For the glaze and decoration:
85g powdered sugar (3/4 cup)
15g lemon juice (1 tablespoon)
1/2 teaspoon rosewater
1 drop pink food coloring (optional)
edible dried rose petals (optional)

Instructions

  1. Bring a small pot of water to a boil. Once boiling, add the quince and reduce heat to low or medium-low, just to maintain a bare simmer. Let the quince cook for about 45 minutes. They’re done once they’re soft enough to pierce easily with a butter knife.
  2. Strain the quince. Move to the bowl of a food processor fitted with the blade. Pulse until it’s very finely chopped/puréed. You should end up with 1 cup (235g). It’s ok to use a few tablespoons more if your quince were particularly large and you’ve got a smidge extra, but don’t add very much more than 1 cup.
  3. Preheat the oven to 350°F [180°C] and grease an 8×4” loaf pan.
  4. Combine the quince purée, olive oil, eggs, sugar, and rosewater in a medium mixing bowl. Add the flour to the bowl and sprinkle the salt, baking powder, and baking soda evenly on top of the flour. Mix everything together, being very careful not to over-mix. Stop as soon as there are no dry patches of flour.
  5. Pour the batter into the greased loaf pan.
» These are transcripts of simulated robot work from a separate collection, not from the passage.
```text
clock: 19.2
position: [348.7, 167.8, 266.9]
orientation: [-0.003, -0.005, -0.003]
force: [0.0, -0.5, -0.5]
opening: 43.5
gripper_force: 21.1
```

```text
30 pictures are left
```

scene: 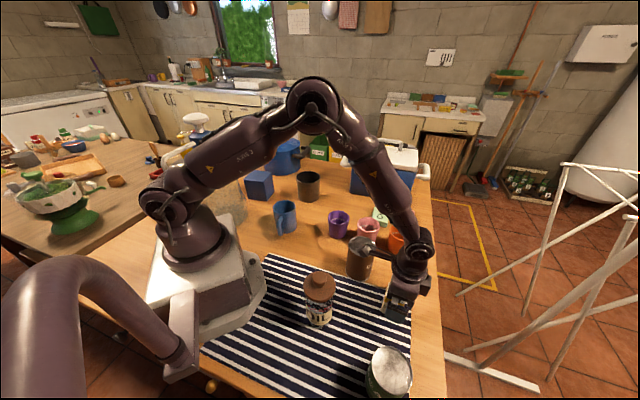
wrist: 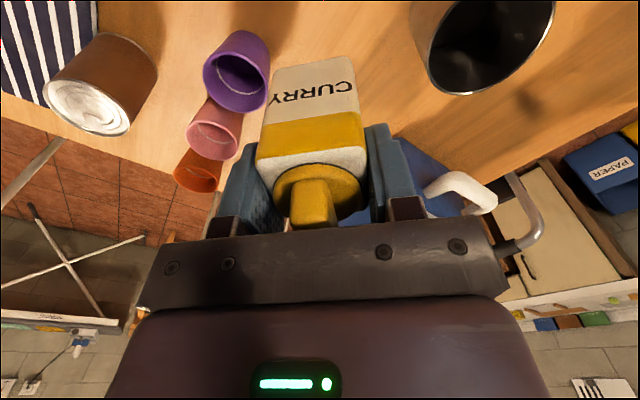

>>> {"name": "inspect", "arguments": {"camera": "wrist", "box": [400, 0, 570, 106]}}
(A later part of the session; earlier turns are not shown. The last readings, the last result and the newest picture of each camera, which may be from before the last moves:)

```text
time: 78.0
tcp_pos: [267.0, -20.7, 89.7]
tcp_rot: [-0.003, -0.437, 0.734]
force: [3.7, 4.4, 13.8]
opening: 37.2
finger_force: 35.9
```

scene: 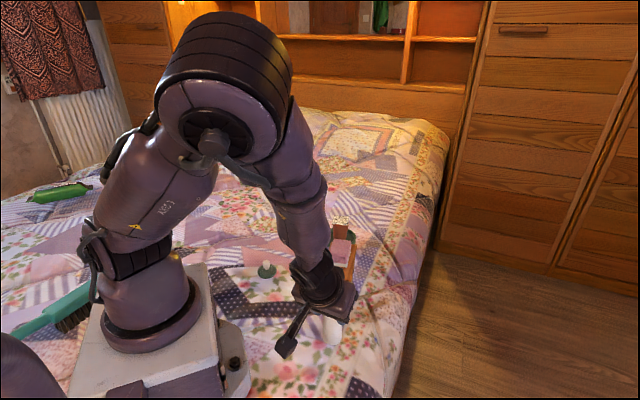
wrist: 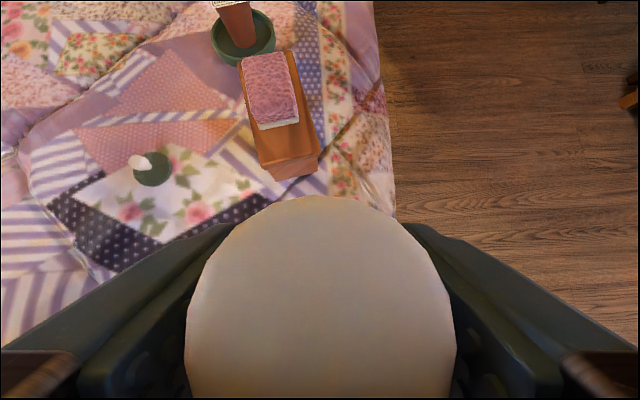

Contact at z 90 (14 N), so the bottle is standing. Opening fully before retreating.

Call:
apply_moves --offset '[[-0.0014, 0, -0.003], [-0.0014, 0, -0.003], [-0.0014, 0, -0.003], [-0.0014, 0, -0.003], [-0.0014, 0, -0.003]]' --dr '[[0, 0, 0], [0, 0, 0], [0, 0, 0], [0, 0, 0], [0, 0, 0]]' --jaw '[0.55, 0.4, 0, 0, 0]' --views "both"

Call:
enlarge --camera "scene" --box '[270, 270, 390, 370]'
Bake for about 50 minutes, or until a paring knife inserted in the center comes out clean.
  6. Let the cake cool on a rack for at least 30 minutes before decorating or slicing.
  7. While you wait for the cake to cool, make the glaze: Whisk together the powdered sugar, lemon juice, rosewater, and food coloring. It’s done once there are no more lumps. Keep covered and whisk it again right before pouring.
  8. Drizzle the glaze on the cooled cake and immediately top with rose petals. Slice and enjoy. If you have any leftover, store at room temperature for a few days or in the freezer longer (never store in the refrigerator).

Notes

* Can substitute 235g (1 cup) unsweetened applesauce instead.

** Quince need to be cored a bit differently than other pome fruits (e.g., apples, pears, etc.). Split it open and use a small spoon (or measuring spoon/melon baller/corer) to scrape out the core and the stony area immediately surrounding the core. The core has the seeds and tough fibrous parts, but the area around the core also has some gritty bits, which you’ll want to eliminate. You can tell you’re done coring it once you no longer feel any rough gritty bits.